(begin)

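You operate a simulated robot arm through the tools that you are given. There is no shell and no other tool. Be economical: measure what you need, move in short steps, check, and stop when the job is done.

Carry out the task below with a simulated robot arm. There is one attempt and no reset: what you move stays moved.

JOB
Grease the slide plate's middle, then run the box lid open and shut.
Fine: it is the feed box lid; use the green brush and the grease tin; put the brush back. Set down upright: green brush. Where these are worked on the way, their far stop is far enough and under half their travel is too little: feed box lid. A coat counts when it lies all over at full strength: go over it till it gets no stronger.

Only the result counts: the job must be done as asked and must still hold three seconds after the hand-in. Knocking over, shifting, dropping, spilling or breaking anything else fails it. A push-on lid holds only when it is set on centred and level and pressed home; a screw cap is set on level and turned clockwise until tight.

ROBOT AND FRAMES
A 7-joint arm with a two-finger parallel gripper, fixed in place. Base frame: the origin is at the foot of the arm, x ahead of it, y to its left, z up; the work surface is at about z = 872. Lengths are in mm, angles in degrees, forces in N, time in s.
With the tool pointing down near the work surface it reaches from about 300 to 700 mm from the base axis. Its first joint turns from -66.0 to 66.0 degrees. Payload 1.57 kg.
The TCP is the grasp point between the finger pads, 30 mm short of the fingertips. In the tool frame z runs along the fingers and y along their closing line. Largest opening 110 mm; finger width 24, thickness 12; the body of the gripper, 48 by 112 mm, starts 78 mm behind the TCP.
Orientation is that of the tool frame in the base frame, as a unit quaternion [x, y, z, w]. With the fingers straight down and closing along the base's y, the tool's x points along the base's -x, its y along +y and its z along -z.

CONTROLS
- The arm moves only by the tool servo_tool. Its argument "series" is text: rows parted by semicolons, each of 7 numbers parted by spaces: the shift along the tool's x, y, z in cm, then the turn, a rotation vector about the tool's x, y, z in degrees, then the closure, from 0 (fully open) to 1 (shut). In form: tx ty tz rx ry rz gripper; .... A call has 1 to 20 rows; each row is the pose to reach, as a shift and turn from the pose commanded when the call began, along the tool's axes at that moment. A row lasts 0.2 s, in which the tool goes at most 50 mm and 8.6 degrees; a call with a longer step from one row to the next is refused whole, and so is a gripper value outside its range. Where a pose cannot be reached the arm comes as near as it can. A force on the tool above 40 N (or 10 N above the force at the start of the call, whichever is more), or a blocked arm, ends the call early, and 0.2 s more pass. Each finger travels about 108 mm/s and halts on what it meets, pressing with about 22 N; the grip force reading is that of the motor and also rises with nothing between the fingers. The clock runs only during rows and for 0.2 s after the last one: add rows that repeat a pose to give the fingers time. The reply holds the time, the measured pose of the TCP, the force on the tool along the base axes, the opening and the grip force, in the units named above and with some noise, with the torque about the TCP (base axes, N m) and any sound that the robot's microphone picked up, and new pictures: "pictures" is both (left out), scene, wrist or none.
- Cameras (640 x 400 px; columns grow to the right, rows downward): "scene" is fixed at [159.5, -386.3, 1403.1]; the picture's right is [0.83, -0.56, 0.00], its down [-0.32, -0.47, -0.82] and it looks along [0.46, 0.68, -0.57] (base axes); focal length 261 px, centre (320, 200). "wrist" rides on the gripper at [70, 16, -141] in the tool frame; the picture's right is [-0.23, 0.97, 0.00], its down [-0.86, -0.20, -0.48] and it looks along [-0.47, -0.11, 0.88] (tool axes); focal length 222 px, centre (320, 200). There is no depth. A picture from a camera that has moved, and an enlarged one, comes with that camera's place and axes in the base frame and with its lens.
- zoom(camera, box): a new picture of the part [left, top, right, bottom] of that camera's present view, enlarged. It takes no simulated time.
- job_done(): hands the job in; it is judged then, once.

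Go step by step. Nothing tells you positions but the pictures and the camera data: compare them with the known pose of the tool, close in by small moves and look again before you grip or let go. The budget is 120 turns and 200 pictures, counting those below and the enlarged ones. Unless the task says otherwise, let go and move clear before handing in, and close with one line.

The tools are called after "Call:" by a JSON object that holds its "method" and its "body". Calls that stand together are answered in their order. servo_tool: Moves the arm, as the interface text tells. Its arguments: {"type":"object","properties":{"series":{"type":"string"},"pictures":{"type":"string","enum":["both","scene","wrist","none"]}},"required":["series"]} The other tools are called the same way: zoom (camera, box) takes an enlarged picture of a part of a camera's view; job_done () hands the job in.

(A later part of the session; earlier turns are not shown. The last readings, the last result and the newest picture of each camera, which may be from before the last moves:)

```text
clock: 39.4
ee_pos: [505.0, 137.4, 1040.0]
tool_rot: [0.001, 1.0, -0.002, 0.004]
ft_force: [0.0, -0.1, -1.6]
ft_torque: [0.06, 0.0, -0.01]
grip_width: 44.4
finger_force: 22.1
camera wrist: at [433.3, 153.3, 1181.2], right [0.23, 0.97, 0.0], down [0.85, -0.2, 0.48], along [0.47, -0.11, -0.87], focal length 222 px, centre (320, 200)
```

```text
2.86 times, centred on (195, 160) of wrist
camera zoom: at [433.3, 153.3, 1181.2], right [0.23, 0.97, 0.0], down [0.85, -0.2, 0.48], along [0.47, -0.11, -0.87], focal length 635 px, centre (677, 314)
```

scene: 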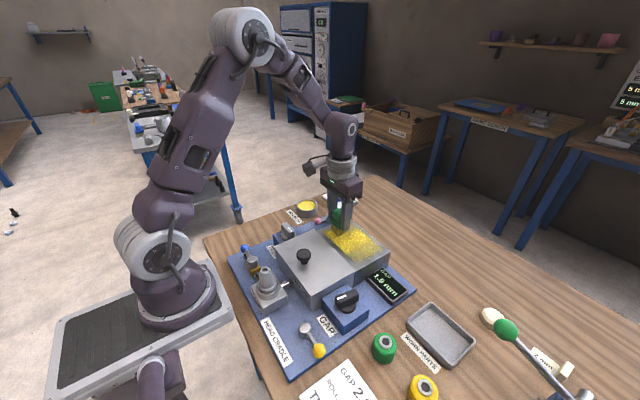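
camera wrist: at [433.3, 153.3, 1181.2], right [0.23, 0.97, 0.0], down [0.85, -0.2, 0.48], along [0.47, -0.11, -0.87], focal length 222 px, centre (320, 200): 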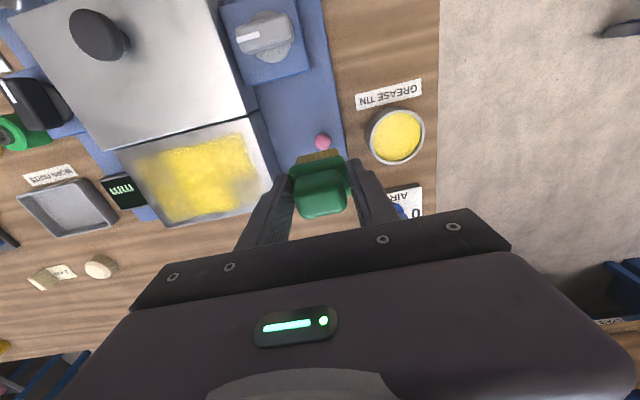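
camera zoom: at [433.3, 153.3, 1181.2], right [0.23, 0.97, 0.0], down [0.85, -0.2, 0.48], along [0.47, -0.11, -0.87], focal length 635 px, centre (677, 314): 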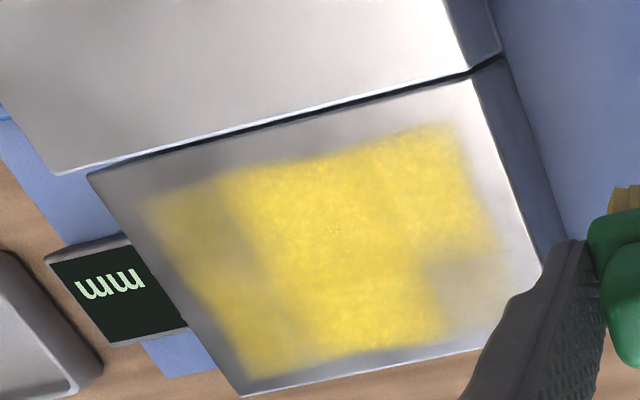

(end)

Proceeding from the line containing "Grease the slide" through the line containing "ROBOT AND FRAMES", transcribe the lines above exactly, both end lines included.

* **RESPONSE TO THE EXERCISE**
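Grease the slide plate's middle, then run the box lid open and shut.
Fine: it is the feed box lid; use the green brush and the grease tin; put the brush back. Set down upright: green brush. Where these are worked on the way, their far stop is far enough and under half their travel is too little: feed box lid. A coat counts when it lies all over at full strength: go over it till it gets no stronger.

Only the result counts: the job must be done as asked and must still hold three seconds after the hand-in. Knocking over, shifting, dropping, spilling or breaking anything else fails it. A push-on lid holds only when it is set on centred and level and pressed home; a screw cap is set on level and turned clockwise until tight.

ROBOT AND FRAMES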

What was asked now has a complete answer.